Under this rule, if a recipient denies a request for admission and the requester proves the truth of the matter, the requester is entitled to expenses inclusive of attorney’s fees. You would think this rule is designed to motivate a party to truly admit a fact versus denying a fact to avoid the stipulation. But, not so fast…
In a recent case, R.J. Reynolds Tobacco Co. v. Ward, 43 Fla.L.Weekly D252b (Fla. 1st DCA 2018), the court awarded the requester $981,116.23 in attorney’s fees and costs under this rule by proving the truth of the matter of the recipient’s denials to requests for admissions. The appellate court, however, reversed maintaining that if the recipient has a good reason to deny the request, such fees and costs cannot be awarded.

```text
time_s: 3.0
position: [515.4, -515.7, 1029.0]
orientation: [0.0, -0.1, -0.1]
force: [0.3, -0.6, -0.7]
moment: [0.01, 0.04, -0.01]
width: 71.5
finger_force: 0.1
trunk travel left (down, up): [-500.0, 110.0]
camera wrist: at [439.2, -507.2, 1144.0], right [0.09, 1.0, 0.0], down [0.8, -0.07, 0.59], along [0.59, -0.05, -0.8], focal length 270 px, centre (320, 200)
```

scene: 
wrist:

For instance, if the recipient denies a hotly contested fact in the case and is later proved wrong, fees and costs cannot be awarded under this rule because the recipient had a good reason to deny the request.
There really is not a bright line standard as to what constitutes a good reason to deny and what does not, potentially watering down the sanction for a party’s denial of a fact. Nevertheless, this rule is not designed to shift fees and costs to the recipient simply because the party does not stipulate to a contested fact.
Please contact David Adelstein at firstname.lastname@example.org or (954) 361-4720 if you have questions or would like more information regarding this article. You can follow David Adelstein on Twitter @DavidAdelstein1.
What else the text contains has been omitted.